As the temperature continues to increase up to 523 K, the emission intensities of overlapped bands with a maximum at λ ≈ 692 nm increase, which can be linked to the change from an oblique head-to-tail structure to the head-to-tail card-pack aggregation, which involves a change in the π–π intermolecular stacking. In phase I at 523 K, thermal quenching is observed again and continues up to 573 K. The hypsochromic shift of the emission bands at higher temperatures confirms intensified head-to-tail stacking in phase I.53

The observed changes in luminescence, such as the increased emission intensity and the generation of one broadband, may be attributed to the changes in the excited energy levels and the occurrence of phosphorescence (T → S0) at the expense of fluorescence (S1 → S0) due to the altered packing and defects appearing when the crystal transforms to phase I.53

High-pressure behaviour

The X-ray diffraction data collected up to 3.55 GPa at room temperature (Table 2) show that phase II can be compressed to about 2.85 GPa without any signs of phase transition.

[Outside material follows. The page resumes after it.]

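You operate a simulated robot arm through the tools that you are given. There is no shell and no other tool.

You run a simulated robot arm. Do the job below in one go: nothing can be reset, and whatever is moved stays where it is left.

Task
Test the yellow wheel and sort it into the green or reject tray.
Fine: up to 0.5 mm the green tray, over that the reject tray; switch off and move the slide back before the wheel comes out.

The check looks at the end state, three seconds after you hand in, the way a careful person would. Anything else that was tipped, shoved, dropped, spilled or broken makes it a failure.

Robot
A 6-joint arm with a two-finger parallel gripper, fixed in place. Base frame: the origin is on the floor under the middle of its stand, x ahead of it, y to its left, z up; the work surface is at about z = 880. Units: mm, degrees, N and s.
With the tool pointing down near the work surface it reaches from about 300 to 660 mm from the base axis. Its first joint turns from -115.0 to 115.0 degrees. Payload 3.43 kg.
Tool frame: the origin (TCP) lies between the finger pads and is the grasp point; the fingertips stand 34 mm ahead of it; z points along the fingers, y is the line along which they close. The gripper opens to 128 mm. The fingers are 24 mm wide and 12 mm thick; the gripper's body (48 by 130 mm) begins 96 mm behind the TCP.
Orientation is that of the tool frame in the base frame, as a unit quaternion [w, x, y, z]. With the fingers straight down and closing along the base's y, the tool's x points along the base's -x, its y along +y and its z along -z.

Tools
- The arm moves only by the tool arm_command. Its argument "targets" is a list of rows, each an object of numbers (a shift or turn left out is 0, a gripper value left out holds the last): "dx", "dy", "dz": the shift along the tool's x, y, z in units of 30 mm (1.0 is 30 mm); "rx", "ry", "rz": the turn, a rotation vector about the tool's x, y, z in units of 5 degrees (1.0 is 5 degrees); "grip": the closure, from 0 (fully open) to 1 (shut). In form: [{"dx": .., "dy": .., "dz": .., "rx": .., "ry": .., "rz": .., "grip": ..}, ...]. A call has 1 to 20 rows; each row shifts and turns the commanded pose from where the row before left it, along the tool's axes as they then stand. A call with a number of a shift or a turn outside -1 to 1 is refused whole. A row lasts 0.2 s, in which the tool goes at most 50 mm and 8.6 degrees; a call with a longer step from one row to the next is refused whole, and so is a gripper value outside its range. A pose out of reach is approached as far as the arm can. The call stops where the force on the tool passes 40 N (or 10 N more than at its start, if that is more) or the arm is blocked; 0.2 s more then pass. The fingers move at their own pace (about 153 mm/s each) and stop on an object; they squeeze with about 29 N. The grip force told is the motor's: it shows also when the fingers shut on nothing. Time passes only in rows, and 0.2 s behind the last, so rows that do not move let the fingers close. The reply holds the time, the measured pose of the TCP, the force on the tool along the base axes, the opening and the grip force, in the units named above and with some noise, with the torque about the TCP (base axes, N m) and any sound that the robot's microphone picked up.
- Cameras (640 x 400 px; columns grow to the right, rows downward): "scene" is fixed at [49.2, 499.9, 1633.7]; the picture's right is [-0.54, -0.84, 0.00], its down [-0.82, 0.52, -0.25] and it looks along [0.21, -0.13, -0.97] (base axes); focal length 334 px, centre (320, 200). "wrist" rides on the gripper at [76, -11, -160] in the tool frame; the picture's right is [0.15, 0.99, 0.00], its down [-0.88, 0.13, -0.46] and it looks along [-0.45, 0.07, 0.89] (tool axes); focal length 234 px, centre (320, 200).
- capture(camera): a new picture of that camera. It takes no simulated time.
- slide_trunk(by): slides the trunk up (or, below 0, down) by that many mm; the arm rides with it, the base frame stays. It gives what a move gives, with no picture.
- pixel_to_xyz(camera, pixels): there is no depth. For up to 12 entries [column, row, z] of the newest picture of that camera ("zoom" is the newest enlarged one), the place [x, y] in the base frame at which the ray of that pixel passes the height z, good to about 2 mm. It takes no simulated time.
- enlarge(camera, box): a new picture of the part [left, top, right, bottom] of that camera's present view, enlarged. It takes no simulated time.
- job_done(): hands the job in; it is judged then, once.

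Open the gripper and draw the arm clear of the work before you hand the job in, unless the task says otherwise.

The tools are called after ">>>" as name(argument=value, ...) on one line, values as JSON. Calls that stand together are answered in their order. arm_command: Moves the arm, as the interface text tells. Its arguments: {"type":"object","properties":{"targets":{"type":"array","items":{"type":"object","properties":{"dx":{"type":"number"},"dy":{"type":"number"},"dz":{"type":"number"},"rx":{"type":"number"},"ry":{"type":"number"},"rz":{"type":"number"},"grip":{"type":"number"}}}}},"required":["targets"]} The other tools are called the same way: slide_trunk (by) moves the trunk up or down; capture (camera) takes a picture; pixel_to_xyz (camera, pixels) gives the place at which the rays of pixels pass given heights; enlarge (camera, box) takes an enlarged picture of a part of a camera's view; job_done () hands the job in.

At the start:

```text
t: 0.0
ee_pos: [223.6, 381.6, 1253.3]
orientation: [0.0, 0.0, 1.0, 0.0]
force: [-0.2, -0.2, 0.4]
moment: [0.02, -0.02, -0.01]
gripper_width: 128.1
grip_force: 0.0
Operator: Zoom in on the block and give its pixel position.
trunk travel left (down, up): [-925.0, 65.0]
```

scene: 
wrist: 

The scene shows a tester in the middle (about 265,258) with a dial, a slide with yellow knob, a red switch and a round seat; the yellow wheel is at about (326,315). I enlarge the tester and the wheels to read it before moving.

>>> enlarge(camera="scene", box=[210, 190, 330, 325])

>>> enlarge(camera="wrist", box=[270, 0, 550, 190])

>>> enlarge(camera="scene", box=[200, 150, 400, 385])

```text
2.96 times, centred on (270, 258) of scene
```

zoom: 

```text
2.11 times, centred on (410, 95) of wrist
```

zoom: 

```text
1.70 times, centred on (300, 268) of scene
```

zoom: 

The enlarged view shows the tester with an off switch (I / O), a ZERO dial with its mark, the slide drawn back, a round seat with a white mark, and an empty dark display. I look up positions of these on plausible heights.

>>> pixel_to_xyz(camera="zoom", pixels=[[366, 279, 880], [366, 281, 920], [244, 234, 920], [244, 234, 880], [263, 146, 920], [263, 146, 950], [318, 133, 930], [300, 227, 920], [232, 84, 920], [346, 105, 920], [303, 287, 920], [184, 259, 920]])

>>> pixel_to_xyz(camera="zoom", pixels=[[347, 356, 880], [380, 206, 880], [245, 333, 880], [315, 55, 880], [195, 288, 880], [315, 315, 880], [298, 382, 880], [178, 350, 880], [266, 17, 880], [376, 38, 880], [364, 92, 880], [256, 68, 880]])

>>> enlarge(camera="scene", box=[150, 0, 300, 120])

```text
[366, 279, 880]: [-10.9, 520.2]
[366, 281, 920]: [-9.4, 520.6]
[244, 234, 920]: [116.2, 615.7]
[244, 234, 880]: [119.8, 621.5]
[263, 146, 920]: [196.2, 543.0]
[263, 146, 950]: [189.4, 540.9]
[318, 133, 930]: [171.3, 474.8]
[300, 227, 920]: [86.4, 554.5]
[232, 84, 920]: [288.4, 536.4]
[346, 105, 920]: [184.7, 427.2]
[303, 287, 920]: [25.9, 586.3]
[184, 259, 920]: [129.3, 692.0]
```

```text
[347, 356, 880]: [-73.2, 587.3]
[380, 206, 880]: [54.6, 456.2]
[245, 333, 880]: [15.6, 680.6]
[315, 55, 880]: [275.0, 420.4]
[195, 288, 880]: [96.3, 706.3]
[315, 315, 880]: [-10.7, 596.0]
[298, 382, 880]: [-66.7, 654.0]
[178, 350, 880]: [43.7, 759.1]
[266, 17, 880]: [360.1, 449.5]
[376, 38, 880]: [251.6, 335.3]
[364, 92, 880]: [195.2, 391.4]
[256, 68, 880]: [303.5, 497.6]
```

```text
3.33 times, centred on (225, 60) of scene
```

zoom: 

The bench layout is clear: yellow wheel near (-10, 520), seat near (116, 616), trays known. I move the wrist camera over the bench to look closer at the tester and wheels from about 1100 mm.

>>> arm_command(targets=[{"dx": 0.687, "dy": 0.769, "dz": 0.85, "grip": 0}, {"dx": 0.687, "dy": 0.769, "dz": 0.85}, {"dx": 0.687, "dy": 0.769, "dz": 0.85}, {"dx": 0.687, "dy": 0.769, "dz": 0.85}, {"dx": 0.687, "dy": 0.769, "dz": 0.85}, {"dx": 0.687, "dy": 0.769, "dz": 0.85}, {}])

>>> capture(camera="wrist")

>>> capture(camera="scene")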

However, the measurement at 3.20 GPa revealed a symmetry change: the unit-cell angles α and γ deviate from 90°, indicating a transition to the triclinic system (phase III). Due to this symmetry reduction, single crystals were twinned and broken, which hampered the structural analysis above 2.85 GPa and allowed only for the collection of the powder diffraction pattern of phase III (Fig. 11).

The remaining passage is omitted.